• Given instruction:
Extract, without alteration, each line from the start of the listing to the line bearing "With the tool".

<<<<

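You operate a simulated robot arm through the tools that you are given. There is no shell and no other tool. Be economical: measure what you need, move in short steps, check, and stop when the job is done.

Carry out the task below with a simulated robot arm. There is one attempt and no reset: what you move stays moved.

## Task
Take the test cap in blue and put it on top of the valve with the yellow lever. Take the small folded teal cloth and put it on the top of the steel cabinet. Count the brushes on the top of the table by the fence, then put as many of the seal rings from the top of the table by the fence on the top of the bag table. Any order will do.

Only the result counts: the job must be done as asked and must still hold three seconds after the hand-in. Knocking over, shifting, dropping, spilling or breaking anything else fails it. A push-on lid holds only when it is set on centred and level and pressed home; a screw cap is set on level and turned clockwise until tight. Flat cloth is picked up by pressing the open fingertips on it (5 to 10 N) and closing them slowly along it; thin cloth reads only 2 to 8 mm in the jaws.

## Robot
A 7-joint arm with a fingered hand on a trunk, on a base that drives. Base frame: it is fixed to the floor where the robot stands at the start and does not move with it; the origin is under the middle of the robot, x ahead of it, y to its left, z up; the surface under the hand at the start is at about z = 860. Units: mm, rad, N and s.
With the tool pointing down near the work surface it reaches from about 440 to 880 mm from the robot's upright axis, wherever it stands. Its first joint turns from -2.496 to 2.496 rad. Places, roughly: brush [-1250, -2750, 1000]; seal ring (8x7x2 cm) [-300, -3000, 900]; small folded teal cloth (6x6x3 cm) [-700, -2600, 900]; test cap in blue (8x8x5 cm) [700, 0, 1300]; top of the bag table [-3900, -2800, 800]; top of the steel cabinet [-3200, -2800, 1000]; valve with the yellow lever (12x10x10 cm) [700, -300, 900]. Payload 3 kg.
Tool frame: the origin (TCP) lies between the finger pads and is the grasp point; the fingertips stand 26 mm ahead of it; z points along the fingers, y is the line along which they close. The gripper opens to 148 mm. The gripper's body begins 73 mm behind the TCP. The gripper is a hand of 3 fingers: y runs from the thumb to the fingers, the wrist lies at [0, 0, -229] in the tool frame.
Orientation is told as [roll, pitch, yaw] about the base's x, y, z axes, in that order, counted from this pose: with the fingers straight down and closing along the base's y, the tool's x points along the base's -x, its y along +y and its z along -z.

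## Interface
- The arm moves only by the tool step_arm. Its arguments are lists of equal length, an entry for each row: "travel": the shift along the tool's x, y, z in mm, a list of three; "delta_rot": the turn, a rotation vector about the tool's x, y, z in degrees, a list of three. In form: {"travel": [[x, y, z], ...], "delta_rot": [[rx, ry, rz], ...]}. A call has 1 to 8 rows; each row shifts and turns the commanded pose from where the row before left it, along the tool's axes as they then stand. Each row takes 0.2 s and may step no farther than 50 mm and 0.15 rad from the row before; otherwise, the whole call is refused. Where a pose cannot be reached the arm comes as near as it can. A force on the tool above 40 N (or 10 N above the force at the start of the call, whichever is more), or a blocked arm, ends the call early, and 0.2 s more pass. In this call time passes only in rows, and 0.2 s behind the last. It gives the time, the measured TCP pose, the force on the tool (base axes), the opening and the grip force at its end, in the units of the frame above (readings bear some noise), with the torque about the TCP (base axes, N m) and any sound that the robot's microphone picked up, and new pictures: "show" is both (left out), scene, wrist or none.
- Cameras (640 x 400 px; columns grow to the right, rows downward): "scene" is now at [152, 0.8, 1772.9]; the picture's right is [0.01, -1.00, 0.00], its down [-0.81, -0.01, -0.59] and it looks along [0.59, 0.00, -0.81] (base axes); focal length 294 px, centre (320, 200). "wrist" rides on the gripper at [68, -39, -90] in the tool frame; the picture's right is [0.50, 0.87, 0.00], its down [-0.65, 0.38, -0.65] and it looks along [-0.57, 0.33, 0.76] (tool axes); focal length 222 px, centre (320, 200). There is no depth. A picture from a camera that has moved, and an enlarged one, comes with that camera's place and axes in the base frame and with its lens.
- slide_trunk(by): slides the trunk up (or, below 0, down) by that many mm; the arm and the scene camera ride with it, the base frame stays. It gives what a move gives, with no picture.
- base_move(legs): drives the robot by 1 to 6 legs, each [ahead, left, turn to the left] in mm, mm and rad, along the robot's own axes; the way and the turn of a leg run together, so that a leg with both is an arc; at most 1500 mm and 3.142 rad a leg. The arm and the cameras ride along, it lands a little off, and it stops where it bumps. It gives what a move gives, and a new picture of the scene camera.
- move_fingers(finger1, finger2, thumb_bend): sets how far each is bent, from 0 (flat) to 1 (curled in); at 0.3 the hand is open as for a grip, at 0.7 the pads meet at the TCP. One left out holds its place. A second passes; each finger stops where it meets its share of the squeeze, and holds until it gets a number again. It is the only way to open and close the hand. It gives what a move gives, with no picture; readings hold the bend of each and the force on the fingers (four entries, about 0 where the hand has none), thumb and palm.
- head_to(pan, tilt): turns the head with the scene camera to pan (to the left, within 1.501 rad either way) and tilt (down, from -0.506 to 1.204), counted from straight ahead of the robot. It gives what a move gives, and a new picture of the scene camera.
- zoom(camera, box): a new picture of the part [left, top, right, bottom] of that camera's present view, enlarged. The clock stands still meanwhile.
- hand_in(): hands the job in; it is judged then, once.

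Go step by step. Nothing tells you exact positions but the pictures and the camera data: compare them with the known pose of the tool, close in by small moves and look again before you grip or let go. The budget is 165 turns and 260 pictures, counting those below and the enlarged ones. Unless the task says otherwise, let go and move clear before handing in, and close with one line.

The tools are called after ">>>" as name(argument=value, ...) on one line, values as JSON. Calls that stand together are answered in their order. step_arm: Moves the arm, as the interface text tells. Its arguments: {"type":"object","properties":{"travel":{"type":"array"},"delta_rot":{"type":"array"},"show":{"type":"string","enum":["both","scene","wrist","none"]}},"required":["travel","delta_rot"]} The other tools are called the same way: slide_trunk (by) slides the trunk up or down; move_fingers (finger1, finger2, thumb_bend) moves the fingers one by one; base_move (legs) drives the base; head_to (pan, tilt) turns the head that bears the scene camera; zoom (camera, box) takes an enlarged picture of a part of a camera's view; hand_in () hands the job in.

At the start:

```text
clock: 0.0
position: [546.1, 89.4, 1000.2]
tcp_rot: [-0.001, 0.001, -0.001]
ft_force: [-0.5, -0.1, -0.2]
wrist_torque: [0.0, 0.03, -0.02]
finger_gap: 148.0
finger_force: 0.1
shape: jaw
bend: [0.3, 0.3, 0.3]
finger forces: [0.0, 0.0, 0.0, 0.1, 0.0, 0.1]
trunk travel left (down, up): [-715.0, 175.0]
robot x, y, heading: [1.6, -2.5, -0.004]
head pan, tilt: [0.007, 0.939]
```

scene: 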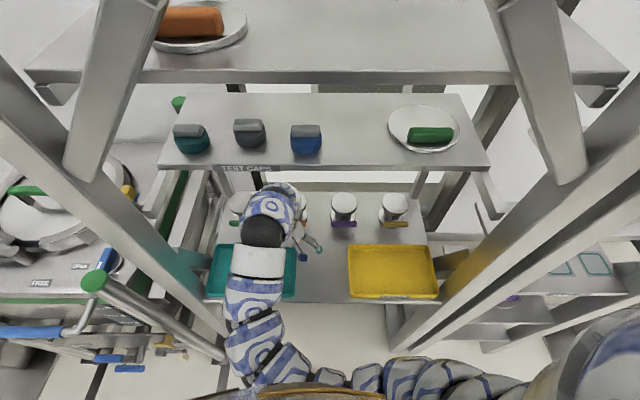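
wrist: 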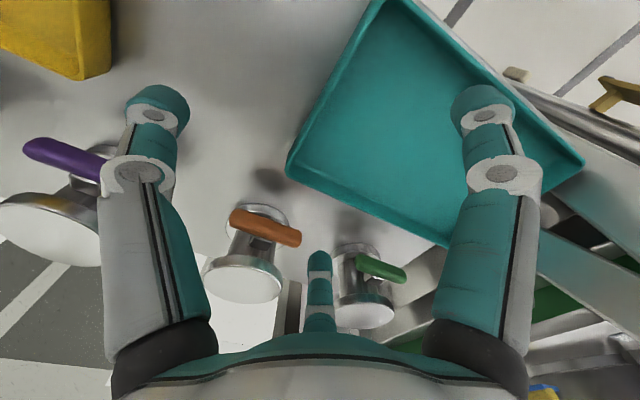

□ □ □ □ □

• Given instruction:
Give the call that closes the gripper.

>>>>

• Response:
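You operate a simulated robot arm through the tools that you are given. There is no shell and no other tool. Be economical: measure what you need, move in short steps, check, and stop when the job is done.

Carry out the task below with a simulated robot arm. There is one attempt and no reset: what you move stays moved.

## Task
Take the test cap in blue and put it on top of the valve with the yellow lever. Take the small folded teal cloth and put it on the top of the steel cabinet. Count the brushes on the top of the table by the fence, then put as many of the seal rings from the top of the table by the fence on the top of the bag table. Any order will do.

Only the result counts: the job must be done as asked and must still hold three seconds after the hand-in. Knocking over, shifting, dropping, spilling or breaking anything else fails it. A push-on lid holds only when it is set on centred and level and pressed home; a screw cap is set on level and turned clockwise until tight. Flat cloth is picked up by pressing the open fingertips on it (5 to 10 N) and closing them slowly along it; thin cloth reads only 2 to 8 mm in the jaws.

## Robot
A 7-joint arm with a fingered hand on a trunk, on a base that drives. Base frame: it is fixed to the floor where the robot stands at the start and does not move with it; the origin is under the middle of the robot, x ahead of it, y to its left, z up; the surface under the hand at the start is at about z = 860. Units: mm, rad, N and s.
With the tool pointing down near the work surface it reaches from about 440 to 880 mm from the robot's upright axis, wherever it stands. Its first joint turns from -2.496 to 2.496 rad. Places, roughly: brush [-1250, -2750, 1000]; seal ring (8x7x2 cm) [-300, -3000, 900]; small folded teal cloth (6x6x3 cm) [-700, -2600, 900]; test cap in blue (8x8x5 cm) [700, 0, 1300]; top of the bag table [-3900, -2800, 800]; top of the steel cabinet [-3200, -2800, 1000]; valve with the yellow lever (12x10x10 cm) [700, -300, 900]. Payload 3 kg.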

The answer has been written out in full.